# EXCERPTED PASSAGE:
The roads and train lines form a spiderweb. In the center is an ominous silver-bulbed tower with a lighted spire. Outside the tower is a city. Four million people living in the ruin of the old world, and the mega structures of the new one.

At night I circle the spiderweb on foot and walk into bars and restaurants just to see what it’s all about. I walk in and I walk out again. Sometimes, when it is particularly cold outside, I’ll sit down and do whatever it is you’re supposed to do there. I’m not looking for a clean, well-lighted place. I reckon I want something dark and weird. And every time a stranger shows kindness to me in this sort of place, my decision to abandon my entire life in California and move to this dread metropolis feels less insane. The doomsday clock still lurches towards midnight, but at least I’m far from the flames, at least for now, and the only thing that can hurt me is my severe vitamin D deficiency.

# GOALS:
**A)** Locate "The roads and" and "the new one." in the excerpted passage, and write out these words with everything between them.
**B)** I need the excerpted passage continued from the place where it stops.

# RAW DATA:

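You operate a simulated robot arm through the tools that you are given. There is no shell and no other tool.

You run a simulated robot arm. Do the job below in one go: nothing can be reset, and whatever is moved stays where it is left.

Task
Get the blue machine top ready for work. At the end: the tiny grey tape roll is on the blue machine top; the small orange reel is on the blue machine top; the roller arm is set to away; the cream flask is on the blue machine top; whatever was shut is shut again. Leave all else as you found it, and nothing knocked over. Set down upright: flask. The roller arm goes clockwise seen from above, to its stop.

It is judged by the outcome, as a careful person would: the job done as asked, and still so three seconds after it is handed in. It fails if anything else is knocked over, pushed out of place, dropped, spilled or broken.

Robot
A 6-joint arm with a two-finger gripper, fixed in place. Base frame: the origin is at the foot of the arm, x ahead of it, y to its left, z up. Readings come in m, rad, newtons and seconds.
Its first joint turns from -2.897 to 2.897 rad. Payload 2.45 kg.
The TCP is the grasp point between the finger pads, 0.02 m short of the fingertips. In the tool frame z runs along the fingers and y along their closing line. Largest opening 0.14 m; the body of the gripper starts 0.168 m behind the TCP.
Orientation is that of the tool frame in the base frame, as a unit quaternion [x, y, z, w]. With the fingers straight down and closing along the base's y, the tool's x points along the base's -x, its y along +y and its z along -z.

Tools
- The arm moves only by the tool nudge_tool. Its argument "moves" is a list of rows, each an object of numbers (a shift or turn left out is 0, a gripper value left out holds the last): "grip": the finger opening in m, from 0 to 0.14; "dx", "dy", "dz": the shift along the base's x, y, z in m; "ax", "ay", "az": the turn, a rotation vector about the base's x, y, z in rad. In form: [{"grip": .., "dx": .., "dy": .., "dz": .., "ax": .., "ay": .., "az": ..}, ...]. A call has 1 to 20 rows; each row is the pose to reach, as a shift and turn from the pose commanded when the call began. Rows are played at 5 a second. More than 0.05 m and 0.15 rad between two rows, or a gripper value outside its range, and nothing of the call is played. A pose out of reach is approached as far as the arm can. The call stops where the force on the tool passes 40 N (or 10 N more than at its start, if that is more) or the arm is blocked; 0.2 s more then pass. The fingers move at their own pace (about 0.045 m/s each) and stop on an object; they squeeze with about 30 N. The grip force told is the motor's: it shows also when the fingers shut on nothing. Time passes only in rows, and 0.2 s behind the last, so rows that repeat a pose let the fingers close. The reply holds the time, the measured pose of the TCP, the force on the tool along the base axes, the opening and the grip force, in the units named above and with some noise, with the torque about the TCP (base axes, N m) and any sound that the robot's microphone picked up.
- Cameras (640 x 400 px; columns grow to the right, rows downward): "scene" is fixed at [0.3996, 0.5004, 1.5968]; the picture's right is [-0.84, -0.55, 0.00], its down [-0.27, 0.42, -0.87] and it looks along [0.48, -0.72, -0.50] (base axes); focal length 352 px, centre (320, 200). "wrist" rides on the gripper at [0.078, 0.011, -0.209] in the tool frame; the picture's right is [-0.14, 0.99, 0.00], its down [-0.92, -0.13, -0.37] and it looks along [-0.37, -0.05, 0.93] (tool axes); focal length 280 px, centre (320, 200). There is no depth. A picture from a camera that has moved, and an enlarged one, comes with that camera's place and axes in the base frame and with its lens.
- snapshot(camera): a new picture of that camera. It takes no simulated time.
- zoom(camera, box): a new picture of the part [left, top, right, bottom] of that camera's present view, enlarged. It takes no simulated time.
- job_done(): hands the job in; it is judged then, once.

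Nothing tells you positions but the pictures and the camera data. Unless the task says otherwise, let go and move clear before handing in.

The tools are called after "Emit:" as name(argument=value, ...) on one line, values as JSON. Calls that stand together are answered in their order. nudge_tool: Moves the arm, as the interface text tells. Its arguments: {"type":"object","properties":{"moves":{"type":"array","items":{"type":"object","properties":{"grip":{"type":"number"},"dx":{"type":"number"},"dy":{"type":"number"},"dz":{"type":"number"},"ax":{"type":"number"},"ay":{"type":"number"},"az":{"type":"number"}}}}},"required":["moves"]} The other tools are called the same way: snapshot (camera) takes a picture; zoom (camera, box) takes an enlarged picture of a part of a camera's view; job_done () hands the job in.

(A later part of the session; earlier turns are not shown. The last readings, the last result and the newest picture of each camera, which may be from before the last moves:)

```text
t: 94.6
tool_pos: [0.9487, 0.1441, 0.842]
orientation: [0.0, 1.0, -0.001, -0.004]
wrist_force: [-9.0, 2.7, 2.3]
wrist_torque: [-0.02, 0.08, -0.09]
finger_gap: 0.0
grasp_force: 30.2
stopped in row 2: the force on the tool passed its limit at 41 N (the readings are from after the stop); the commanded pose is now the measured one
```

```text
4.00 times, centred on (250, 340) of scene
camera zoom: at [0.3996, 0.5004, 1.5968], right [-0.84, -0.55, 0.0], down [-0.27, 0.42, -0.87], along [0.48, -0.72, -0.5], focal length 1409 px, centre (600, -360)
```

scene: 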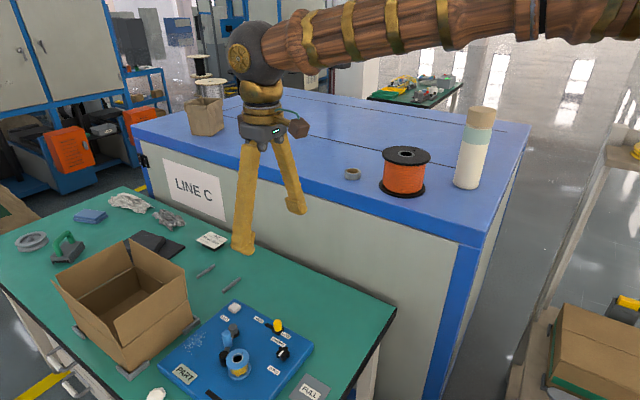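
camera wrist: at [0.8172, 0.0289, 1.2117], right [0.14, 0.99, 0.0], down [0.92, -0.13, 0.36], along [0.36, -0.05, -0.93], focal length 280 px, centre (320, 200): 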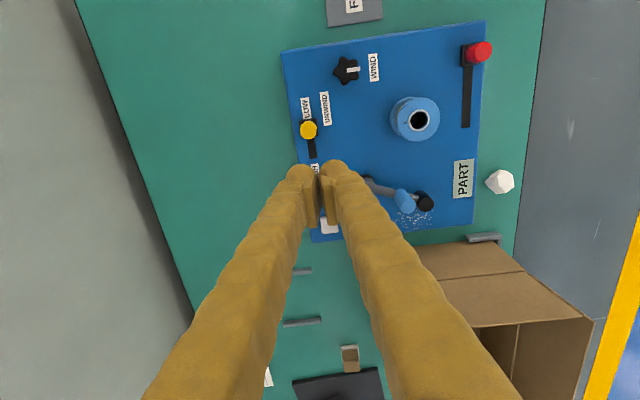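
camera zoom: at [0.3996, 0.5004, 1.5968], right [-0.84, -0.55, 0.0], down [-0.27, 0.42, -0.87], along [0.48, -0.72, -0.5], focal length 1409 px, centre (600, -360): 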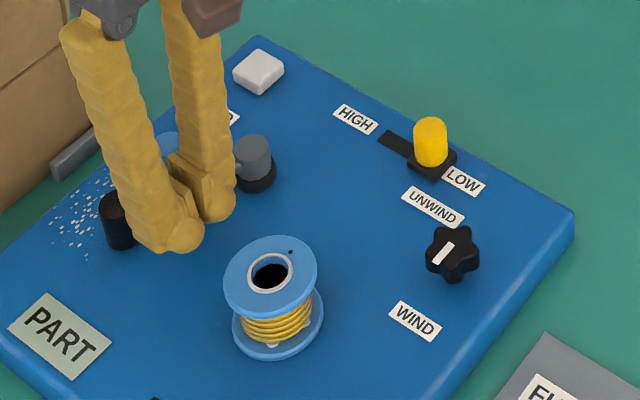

# ANSWERS FOR THIS EXERCISE:
**A)**
The roads and train lines form a spiderweb. In the center is an ominous silver-bulbed tower with a lighted spire. Outside the tower is a city. Four million people living in the ruin of the old world, and the mega structures of the new one.

**B)**
For a variety of reasons I have become totally nocturnal. Ask anyone familiar with the myth of myself and they’ll tell you that I can’t really sleep. When I do, it is bad sleep. I wake up at three or four in the afternoon and stay up till seven in the morning. Originally it was because all the freaks I know here abide by the rule of three a.m. being Berlin Early. You stumble out of a secret velvet room in the back of a bar and wrap your scarf around your neck, and someone says, “Where should we go now?” I’m fresh off the boat, so I just go wherever it is these lead me. Why not? It is not a bad way to go about it, because after a while you collect a little constellation of streets and train stations in your head, and then you can go off and do it alone if that’s what you’re into, which of course I am.

Like Philip Marlowe, I go out and bear witness to it all, have a few adventures, solve some cases, and so on, and then I go home and feed my cat.

Speaking of feeding my cat: My current dilemma, or one of them anyway, is that the delivery man gave my package to the neighbor to give to me, because I slept through him ringing my doorbell, if he even bothered to do that at all. Dante eats this expensive prescription food that I can only get online, so it ain’t like I can go pick it up somewhere. I’m running dangerously low on the stuff I’ve already got. I’ve tried several times to get this woman to hand over the box, but she never seems to be home. The other night I knocked on her door and asked if I could have my package. I knew she was home because she keeps her boots outside on the doormat. She talked to me through the door in German and I responded in bad German. We switched to English. She didn’t open the door. She said to come back tomorrow. It was then I realized it was almost one in the morning and I had almost certainly gotten her out of bed. Whoops! She has not been home since. She went on vacation!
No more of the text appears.